As the day of my maternity leave grew closer I smiled as so many told me that after being in charge of 30 energetic 5 year olds all day being at home with one tiny baby would be a breeze. They told me I would take to it all like a duck to water and joked about the fact that my child would be streets ahead of the rest having a teacher for a mummy.
And yet here I was unwashed and undressed gone lunchtime, tears rolling down my cheeks as I desperately tried to soothe my baby to sleep. I hadn’t slept or eaten properly in weeks. I hadn’t had a conversation with another adult apart from my husband in days. I had spent hours upon hours in these four walls, trying to tend to my baby’s every need but feeling like I was a complete failure because she just wouldn’t stop crying.
Nothing could have prepared me
I absolutely loved my baby and I loved being a mum. I felt lucky to be able to spend my days with her but being catapulted from the world of busy working mum-to-be to that of a stay at home mum was a bigger shock that I envisaged.
I had nine long months preparing to have a baby. But, the truth is I don’t think I ever really envisaged what life would be like after the birth.
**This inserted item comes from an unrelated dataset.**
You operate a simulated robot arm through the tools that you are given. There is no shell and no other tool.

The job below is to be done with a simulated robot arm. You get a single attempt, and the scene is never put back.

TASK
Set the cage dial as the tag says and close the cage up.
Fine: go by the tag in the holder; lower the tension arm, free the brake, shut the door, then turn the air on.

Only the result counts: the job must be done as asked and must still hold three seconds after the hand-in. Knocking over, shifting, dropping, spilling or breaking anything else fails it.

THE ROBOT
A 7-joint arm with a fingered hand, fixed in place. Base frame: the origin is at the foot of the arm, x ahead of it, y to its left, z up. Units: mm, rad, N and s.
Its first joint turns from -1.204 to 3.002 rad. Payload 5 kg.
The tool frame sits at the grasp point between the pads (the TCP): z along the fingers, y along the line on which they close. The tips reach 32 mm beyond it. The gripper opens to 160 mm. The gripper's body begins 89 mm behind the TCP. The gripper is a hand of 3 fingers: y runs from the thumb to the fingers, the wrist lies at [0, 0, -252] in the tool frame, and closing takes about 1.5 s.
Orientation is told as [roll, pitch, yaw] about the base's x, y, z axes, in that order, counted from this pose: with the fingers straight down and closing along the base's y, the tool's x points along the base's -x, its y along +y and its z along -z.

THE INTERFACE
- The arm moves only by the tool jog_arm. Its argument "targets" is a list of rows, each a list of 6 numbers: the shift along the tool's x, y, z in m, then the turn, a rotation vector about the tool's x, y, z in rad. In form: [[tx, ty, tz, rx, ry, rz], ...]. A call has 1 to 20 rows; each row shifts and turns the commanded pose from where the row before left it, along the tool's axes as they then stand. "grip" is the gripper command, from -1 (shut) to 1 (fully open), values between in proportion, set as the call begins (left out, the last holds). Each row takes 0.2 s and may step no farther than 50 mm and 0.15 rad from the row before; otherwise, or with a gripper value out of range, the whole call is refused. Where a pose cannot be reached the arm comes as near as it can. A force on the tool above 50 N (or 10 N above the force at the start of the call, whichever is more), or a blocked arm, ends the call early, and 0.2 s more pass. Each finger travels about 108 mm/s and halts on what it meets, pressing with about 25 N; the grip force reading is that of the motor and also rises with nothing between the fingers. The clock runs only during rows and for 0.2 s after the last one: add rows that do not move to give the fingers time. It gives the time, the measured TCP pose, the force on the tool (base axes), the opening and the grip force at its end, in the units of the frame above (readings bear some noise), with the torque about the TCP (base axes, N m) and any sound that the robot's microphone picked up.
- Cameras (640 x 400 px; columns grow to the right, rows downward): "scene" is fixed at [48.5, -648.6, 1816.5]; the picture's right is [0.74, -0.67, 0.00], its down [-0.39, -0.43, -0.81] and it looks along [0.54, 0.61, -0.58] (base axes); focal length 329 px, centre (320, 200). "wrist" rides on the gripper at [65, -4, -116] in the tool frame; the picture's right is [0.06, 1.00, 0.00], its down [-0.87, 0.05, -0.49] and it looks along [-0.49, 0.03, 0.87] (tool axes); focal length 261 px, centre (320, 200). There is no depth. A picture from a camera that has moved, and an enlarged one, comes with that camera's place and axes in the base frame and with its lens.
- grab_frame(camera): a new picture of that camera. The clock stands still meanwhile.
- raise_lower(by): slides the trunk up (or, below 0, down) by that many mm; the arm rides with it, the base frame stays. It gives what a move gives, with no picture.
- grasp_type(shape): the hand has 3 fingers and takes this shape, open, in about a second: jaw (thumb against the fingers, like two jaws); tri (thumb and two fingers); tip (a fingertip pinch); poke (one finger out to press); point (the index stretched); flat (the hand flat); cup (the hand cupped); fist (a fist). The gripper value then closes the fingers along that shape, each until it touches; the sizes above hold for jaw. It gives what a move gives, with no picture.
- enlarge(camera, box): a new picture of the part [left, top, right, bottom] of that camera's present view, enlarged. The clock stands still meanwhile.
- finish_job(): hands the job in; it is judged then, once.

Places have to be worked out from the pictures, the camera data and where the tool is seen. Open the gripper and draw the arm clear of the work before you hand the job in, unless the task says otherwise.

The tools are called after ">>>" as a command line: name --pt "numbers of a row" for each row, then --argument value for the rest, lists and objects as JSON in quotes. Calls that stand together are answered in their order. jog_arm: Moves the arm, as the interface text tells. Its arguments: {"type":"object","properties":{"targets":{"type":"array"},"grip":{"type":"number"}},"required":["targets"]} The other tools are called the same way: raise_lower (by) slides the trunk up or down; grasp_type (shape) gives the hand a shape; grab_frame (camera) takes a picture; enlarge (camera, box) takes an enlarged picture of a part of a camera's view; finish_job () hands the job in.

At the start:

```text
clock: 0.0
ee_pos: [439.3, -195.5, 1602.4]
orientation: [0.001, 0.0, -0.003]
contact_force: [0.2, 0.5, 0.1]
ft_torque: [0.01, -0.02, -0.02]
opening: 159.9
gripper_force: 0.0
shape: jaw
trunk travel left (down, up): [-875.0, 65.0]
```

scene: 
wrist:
I pored through baby books, Googled what size my growing foetus was in each week and dreamt about meeting my little girl and holding her in my arms for the first time. But I didn’t really imagine my new life as a mother beyond that point.
I just assumed it would all unfold and I would be fine. I didn’t imagine feeling so inadequate and alone and out of control. And finding myself feeling this was a shock.
Who am I?
As the days rolled into weeks I began to feel resentful and envious of my husband for being able to leave the house and go to work. In the day I used to look at the time and feel seething jealousy that he was on his lunch hour, strolling out of the office to buy a sandwich from the deli to eat while he relaxed and chatted with his workmates. Hell – he even got to pee in peace and drink hot cups of tea throughout his day.
I began to feel trapped in my home. I always vowed to make each day different and to pop my baby in her buggy or sling and leave the house to get out and meet other mums and feel less cooped up and alone. But, each day my plans were thwarted by an endless round of struggling to breastfeed, struggling to get her to settle and struggling to find the time or energy to get showered and dressed and up and out.
I felt a chasm emerging between the woman I was and the mother I had become. I loved my baby with all my heart, but I felt that who I was was being lost. Gone was any semblance of a daily routine, gone was the satisfaction I would get from a great day’s work and from feeling valued as part of a team. I knew I was doing the most important job of all with my baby but I also felt completely lost.
Getting used to a new life
I think the shock of going from one role to another was what hit me hardest. Things did get easier when I decided to stop looking back to how my life used to be and started trying to live in the moment.
I lowered my expectations and started to be kinder to myself. If me and my baby were both fed and dressed and out of the house by lunchtime then that was an achievement. I slowed our days right down and then found that I could simply enjoy being with my baby.
I started to get my baby into a routine, which made me feel more in control too. And I made it my mission to go out each day and to join baby groups to meet other mums. And, of course, gradually getting more sleep helped too.
Looking back I feel lucky and privileged to have been able to stay at home when my children were little. I have so many happy memories of those early years together. There were so many times when we went on little adventures together, enjoying our time chatting and holding hands. I could relax into the gentle rhythms of my children’s days without having to worry about rushing about to go to work and squeeze in commutes and deadlines.
I wish though that someone had prepared me for the shock of becoming a mum for the first time. I wish they would have told me that it was OK to feel the way I was. Maybe I would have let go of my old routines sooner and accepted that my life was now different. Different in the best way.